Other black activists, however, argue that race is the dividing factor and that racial mixing didn't eliminate discrimination against nonwhites.
'PREJUDICE ISSUE'
"The problem of Brazil always was this issue of thinking the mulatto and the pardo are outside of the prejudice issue," Araujo said. ''Yet, when you want to hit the soul of someone, you call him black."
More Brazilians are coming around to Araujo's view, polls show, and the timeworn idea of a multi-hued racial democracy is losing its sway, even as the race debate heats up.
In its place has risen the begrudging admittance of a racially segregated country. A 2003 poll showed that more than 90 percent of Brazilians said racism existed here.
President Luiz Inácio Lula da Silva, a former leftist activist and union leader, is credited with helping to spur the changes in attitudes.
Soon after taking office in 2003, he made race a key issue and appointed Brazil's first black Supreme Court justice, Joaquim Barbosa. Lula da Silva also created a special secretariat for racial equality and launched initiatives such as requiring that Afro-Brazilian history be taught in all primary schools.
Many black leaders are skeptical that the latest changes will have any lasting impact. They point out that although the country's 1988 constitution criminalized racism, few people have served jail time for breaking the law. The woman who insulted da Silva in the elevator was sentenced to community service but has appealed the ruling.

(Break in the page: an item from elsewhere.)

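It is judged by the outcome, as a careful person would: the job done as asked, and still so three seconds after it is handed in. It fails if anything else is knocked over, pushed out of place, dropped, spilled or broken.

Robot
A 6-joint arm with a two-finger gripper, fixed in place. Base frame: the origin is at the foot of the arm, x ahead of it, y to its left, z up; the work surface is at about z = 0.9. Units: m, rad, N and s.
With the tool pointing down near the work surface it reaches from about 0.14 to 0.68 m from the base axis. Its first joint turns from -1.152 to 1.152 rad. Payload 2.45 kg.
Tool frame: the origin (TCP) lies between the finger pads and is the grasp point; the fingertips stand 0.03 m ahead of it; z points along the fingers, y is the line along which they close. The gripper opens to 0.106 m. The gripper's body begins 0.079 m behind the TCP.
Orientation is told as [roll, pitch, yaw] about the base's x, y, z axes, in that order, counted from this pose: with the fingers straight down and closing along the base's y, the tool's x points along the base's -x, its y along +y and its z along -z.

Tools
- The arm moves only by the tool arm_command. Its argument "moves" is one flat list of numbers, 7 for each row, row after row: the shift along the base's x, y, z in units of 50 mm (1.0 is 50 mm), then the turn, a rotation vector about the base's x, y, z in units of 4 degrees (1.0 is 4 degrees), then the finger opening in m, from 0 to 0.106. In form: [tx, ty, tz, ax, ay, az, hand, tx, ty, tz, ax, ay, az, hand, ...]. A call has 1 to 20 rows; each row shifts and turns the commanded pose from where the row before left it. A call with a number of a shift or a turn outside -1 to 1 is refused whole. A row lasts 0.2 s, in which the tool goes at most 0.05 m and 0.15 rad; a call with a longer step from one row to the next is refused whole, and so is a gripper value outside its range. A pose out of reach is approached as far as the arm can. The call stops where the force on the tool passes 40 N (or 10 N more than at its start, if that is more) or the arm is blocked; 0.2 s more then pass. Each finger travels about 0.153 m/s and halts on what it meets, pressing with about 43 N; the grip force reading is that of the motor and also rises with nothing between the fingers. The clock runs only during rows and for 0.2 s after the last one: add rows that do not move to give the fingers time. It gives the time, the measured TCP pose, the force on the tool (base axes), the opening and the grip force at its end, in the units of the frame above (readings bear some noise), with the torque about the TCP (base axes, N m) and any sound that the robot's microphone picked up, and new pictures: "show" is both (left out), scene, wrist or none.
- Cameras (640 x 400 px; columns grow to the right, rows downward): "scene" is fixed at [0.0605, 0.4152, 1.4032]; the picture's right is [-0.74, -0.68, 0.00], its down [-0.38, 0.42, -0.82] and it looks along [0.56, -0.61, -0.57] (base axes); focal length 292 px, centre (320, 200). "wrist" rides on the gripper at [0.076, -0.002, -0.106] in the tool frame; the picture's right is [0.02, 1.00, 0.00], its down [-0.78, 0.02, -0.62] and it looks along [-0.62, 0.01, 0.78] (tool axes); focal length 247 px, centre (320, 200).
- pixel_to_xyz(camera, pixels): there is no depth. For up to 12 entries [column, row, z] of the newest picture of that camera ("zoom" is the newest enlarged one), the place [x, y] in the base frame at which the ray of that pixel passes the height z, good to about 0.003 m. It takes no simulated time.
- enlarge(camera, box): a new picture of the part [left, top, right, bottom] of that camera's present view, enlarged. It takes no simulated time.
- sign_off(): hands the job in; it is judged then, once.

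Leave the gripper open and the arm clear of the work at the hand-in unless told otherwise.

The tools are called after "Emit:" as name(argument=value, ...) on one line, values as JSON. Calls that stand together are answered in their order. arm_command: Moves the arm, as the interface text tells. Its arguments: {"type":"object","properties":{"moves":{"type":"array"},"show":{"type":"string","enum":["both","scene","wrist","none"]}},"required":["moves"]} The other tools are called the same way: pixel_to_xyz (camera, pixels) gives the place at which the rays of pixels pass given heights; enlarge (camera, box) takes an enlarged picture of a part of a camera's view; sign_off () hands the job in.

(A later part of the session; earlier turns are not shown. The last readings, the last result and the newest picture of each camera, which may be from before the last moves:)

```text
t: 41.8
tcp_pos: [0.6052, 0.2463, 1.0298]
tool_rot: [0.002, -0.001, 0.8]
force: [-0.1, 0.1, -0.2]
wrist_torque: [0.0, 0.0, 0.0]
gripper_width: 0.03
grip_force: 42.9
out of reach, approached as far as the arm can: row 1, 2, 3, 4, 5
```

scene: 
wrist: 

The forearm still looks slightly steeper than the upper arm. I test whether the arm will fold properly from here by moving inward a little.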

"Things have gotten worse," said Antônio Carlos dos Santos, president of Ilê Aiyê, a community group in Salvador known for both its African-influenced Carnaval parades and its consciousness-raising social projects.
"Sure, we have people who are more conscious about the situation, but this is a land that's stepping backward," he said. "We are almost 80 percent of this state, but we're still controlled by the white minority."
It's a cynicism shared by ordinary Brazilians such as da Silva, who live every day with the country's crushing inequalities. But in his case, and for many black Brazilians, cynicism is giving way to action.